The reason finding one’s voice is so important is not just because agents and publisher are always looking for a new voice to promote. What matters more is that we live an authentic life, for that is our highest fulfillment. It is the only way we can live present and begin to conceive of the even greater dimensions that comprise our authentic expression.

Recently, I read a compelling book by Mary Oliver entitled, Winter Hours. It’s a mix of essays and poems, both media being  ones in which she is expert. In the essay, “The Swan,” she begins to tell the reader what rules she established for her poetry. As I read them, I thought, oh my god, that’s where her voice—so unique, so exquisite—came from, because I realized that she was describing what I had recognized in all her poems. The elements were always there, and because they were, each poem, each essay was her authentic expression—her voice. In “The Swan” she explores the three rules she started out with:

Every poem I write…must have a genuine body, it must have sincere energy and it must have a spiritual purpose.

These phrases have profound meaning for her. They represent what she experiences deep within herself—what it feels like to be her.  Later she added to that list. She said:

I want every poem to ‘rest’ in intensity. I want it to be rich with pictures of the world. I want it to carry threads from the perceptually felt world to the intellectual world. I want each poem to indicate a life lived with intelligence, patience, passion and whimsy (not my life—not necessarily— but the life of my formal self, the writer. 

What she has done in determining these rules is to express who she is at her core. If we are to be authentic, we too must invite our expression to remain integral with our core.

So how do we find our voice—the question always asked at this point? Mary Oliver has provided that answer too.  We draw up our own set of “rules,” meaning identify those things which are so real in us that we will not deny them in our art or our life. If we do that, our voice will echo through every level of our novel as an authentic expression of the truths that live as us.

Inspired by Mary Oliver, I've created my own list:

1.     Every work of my fiction must ride on the back of a worthy story—one worth the telling.
2.     The story must engage the reader at a level of connectedness possible only when characters (especially the protagonist) are authentic, thus compelling.
3.     The story must imply or actualize a higher order of reality—what might be termed spiritual— to which human beings aspire and at times touch.
4.     The words must associate rhythmically with one another, as best they can, and at times lyrically so they are capable of mirroring the evocative, intense nature of authenticity.


If you are a writer, this is a powerful exercise.

We all know when a writer has an authentic voice for we are magnetically drawn to their work. If you are committed to excellence in your art, then voice is not an option. You must find it. Not only will voice provide a firm base of readership with which you can share your stories, but it will also fulfill its promise of artistic work at its creative best. It may even spill over into the rest of your life, keeping you always in touch with what is original and real. 

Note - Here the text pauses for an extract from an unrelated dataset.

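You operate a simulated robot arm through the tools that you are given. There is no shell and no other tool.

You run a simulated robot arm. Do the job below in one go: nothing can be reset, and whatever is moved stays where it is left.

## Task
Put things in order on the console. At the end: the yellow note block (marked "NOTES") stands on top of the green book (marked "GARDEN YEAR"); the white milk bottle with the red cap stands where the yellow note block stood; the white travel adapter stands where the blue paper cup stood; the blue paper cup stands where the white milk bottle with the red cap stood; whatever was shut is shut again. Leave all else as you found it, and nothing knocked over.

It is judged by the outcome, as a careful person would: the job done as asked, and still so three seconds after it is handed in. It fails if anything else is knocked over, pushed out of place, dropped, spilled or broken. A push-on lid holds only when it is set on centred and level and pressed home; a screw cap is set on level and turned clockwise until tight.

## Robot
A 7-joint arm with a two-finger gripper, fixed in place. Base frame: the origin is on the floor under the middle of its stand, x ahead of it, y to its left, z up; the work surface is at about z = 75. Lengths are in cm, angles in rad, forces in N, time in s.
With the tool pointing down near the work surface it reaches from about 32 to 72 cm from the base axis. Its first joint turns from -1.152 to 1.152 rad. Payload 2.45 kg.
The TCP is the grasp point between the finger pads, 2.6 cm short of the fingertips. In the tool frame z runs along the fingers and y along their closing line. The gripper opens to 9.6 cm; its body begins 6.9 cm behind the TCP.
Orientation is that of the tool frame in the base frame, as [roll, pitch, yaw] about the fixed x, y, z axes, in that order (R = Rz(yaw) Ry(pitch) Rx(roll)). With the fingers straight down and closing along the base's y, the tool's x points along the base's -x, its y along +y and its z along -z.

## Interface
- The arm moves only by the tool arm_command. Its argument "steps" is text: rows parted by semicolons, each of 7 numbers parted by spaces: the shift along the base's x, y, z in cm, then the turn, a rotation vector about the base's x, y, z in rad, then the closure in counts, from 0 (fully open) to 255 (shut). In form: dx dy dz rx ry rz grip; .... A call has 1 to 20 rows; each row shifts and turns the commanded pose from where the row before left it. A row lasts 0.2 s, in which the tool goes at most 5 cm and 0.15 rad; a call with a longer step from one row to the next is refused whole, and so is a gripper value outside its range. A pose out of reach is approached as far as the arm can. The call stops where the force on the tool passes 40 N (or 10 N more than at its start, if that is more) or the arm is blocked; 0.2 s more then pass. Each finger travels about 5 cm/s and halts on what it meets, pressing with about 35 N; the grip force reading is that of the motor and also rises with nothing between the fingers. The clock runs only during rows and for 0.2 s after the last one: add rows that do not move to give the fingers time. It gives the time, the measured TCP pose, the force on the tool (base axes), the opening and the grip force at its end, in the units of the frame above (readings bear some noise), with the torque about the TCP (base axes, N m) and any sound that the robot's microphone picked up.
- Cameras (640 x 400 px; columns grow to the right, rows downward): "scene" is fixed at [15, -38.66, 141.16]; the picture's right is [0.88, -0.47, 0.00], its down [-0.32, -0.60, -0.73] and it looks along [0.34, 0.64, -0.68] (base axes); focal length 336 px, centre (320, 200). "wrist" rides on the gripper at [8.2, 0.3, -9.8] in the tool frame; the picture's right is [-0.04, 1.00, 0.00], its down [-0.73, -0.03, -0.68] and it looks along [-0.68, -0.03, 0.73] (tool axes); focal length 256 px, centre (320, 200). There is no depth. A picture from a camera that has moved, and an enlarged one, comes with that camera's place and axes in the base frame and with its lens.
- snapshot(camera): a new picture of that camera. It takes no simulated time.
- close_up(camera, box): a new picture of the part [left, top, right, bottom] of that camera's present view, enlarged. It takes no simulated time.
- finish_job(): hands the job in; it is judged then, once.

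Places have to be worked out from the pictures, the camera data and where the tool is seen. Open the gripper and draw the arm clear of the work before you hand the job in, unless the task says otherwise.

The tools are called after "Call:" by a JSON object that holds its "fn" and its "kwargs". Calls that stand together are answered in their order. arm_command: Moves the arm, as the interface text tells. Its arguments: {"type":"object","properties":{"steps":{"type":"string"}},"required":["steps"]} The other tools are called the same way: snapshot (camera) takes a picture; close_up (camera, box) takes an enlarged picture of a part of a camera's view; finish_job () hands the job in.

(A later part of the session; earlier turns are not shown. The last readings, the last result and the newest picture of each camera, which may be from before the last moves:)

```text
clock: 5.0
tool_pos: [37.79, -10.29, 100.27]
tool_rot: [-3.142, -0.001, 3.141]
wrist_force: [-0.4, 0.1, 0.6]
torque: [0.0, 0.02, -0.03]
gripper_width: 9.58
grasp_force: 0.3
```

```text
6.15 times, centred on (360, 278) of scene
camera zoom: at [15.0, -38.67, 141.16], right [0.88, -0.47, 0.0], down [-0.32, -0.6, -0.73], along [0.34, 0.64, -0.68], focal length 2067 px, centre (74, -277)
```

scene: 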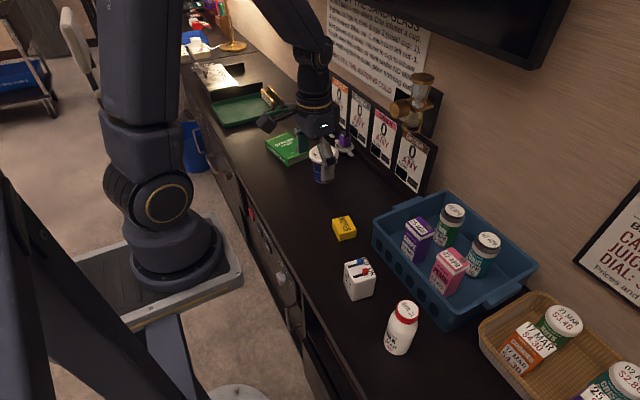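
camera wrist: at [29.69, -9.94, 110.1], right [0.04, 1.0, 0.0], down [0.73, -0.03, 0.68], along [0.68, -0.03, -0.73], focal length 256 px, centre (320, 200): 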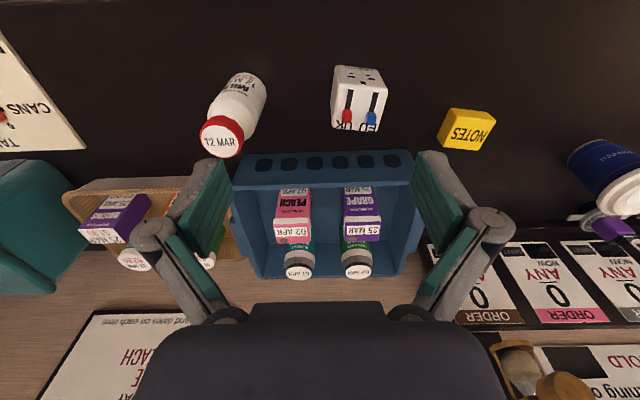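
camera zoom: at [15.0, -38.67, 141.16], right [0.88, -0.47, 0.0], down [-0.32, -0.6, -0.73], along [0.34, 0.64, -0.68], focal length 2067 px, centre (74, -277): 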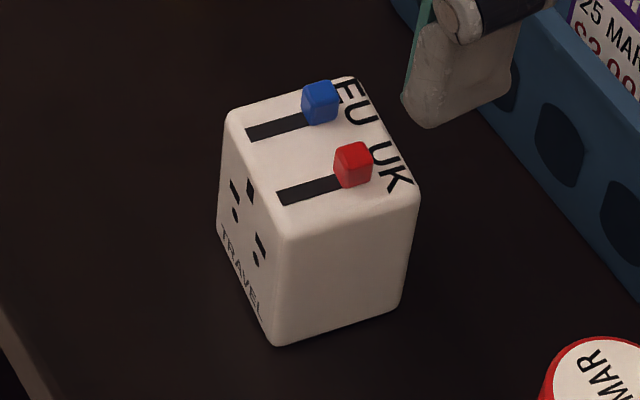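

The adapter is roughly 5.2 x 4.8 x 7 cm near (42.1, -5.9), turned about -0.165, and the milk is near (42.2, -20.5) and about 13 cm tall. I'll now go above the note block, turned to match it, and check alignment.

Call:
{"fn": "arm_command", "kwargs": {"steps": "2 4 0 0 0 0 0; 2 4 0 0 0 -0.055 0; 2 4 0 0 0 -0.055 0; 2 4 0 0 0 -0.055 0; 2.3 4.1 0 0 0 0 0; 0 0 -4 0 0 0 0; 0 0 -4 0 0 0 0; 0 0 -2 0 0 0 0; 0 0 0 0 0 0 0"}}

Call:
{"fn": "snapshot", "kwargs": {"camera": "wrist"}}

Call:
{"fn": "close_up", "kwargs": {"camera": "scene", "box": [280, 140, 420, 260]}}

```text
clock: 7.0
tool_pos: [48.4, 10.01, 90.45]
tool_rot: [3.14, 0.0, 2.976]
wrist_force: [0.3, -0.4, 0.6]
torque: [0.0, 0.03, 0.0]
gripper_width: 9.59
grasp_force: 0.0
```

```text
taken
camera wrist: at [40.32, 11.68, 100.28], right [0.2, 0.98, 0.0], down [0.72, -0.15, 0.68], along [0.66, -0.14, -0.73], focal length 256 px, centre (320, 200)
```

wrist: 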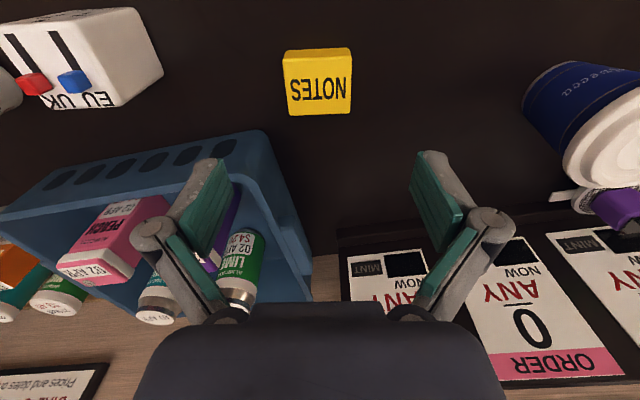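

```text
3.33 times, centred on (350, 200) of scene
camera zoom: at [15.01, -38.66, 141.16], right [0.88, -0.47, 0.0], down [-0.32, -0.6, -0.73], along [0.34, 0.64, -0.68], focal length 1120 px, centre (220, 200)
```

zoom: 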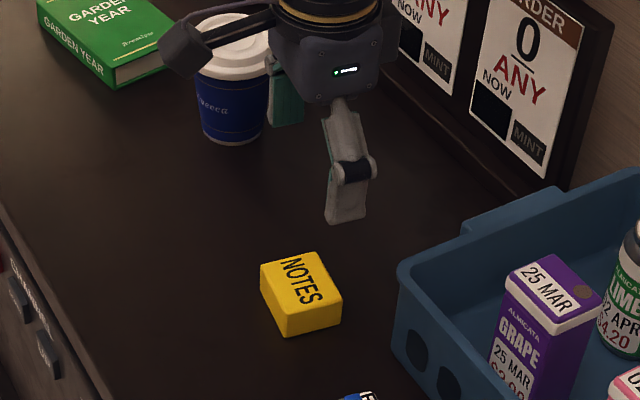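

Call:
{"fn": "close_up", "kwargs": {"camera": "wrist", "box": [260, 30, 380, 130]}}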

Finding your voice means you have found the reality within you and that is a life of merit.



Thursday, February 5, 2015

February’s Charm

It’s February, what I've always thought of as the turning point of winter. It’s the month where you suddenly notice that the days are getting longer. Somewhere in that month you look up from your work and hear yourself murmur, “It’s five-thirty and it’s still light.”  Then you smile. It’s the month where when I lived in northern Alberta, we agreed that if you made it through February, you could make it through the winter. March could be a bear, but having committed to that view, you took March in your stride.

George Washington and Abraham Lincoln had their beginnings in February, great men through whose integrity and insight our nation was twice saved. Something about that time of the year perhaps, the arrangement of the cosmos, which gives rise to Piscean aptitudes: the mystical, the intuitive, the visionary that we so needed at those two periods in our history.

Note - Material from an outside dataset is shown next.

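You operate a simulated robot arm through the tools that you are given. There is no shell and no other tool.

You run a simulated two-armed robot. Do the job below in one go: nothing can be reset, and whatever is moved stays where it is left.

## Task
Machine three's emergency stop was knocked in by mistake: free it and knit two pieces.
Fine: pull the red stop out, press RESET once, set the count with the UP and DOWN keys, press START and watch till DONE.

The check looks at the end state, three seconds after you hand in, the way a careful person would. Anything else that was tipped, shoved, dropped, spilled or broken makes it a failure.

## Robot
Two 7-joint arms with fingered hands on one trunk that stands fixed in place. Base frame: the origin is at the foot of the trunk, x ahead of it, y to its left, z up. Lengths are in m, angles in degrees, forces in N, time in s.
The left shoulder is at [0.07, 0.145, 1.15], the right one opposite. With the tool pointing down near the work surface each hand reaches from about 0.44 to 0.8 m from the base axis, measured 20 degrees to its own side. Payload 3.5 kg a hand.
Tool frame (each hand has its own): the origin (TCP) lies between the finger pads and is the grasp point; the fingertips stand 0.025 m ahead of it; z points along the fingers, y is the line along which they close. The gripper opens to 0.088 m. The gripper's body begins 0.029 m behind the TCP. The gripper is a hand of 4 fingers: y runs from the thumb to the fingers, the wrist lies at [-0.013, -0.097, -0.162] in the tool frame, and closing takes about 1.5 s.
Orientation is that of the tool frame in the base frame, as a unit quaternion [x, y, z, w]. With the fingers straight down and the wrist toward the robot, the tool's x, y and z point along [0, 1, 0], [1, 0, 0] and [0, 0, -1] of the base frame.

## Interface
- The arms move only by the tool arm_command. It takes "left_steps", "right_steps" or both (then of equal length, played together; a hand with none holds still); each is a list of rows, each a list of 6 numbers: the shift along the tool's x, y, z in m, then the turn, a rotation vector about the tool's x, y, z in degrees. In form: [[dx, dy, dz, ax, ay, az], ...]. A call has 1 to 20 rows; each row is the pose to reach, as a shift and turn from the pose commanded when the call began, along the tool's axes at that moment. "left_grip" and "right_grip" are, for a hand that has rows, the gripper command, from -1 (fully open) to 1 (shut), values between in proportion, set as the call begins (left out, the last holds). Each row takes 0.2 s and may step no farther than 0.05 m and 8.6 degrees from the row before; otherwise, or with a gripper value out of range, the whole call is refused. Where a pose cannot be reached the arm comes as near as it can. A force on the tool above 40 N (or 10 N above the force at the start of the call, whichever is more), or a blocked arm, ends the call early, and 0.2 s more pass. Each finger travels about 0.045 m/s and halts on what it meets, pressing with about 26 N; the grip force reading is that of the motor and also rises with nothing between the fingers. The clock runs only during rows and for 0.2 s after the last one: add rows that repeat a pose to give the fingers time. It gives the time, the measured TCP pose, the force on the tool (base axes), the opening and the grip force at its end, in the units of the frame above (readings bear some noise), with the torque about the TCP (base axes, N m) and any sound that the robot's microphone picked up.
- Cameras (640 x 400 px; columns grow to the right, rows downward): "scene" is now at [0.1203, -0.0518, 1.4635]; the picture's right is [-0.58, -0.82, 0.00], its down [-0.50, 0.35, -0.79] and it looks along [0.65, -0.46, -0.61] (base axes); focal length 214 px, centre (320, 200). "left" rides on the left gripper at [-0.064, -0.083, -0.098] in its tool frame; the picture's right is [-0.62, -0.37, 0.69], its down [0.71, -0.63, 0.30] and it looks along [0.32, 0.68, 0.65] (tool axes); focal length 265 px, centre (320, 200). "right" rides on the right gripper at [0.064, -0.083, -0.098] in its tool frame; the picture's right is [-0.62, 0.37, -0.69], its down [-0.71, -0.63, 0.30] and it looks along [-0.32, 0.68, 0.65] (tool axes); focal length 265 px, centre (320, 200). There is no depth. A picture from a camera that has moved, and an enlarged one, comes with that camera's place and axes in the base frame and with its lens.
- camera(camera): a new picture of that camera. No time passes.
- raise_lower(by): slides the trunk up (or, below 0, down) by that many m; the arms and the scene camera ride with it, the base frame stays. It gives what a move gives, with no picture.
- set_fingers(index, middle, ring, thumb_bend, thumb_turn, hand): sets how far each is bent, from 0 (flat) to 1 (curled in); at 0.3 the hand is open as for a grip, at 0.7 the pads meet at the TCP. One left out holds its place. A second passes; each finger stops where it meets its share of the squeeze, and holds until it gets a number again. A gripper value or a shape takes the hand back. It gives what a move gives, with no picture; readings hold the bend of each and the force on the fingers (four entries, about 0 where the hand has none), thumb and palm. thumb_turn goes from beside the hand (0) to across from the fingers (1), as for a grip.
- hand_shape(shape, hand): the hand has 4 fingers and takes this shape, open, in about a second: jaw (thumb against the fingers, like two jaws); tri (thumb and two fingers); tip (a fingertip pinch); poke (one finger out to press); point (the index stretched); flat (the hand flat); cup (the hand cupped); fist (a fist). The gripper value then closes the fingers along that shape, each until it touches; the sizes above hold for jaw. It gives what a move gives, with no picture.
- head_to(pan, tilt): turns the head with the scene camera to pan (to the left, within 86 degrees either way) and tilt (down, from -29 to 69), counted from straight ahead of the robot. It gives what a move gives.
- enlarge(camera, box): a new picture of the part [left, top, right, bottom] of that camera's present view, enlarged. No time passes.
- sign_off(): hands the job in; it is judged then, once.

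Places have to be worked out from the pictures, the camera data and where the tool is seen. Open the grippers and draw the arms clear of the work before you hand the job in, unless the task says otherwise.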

Nor is it surprising to have the celebration of love in this month for as the sap starts to rise in the natural world around us, within us is the call to renewed attention to that which wells up in us, sensitivity, passion and yearning.

My first winter in Alberta was an experience I've never forgotten. I was aided by the fact that everything was novel to me, and I was in love with my new home. But that winter set a record mark for cold when December started a six week cold snap, 42 days, give or take, below zero. I remember walking to a friend’s home for Christmas Eve supper with the temperature at 55 below zero and a wind chill factor that dropped it to 72 below. But it was a first for me, and I was young and I thrived on adventure. Come February, however, I began to develop a desire to have the scent of life about me, plants, flowers, and fresh, damp dirt. I’d never before stood on frozen ground that long. I lucked upon a tiny greenhouse associated with the university that was open once a week for two hours on Sunday. No one seemed to visit it but me, and I spent each Sunday of the month sitting in its damp air, smelling moist earth and feasting on the flowering cyclamen that filled that tiny glassed-in room. One time another person happened into the greenhouse and saw me there, sitting on a low stone retaining wall my arms wrapped around my knees. Quizzical, he glanced at me, and I said simply, “Smelling dirt.” He smiled knowingly, nodded his head and soon left.

But perhaps my strongest affiliation with this month results from being born in it, and for 69 years having called it home.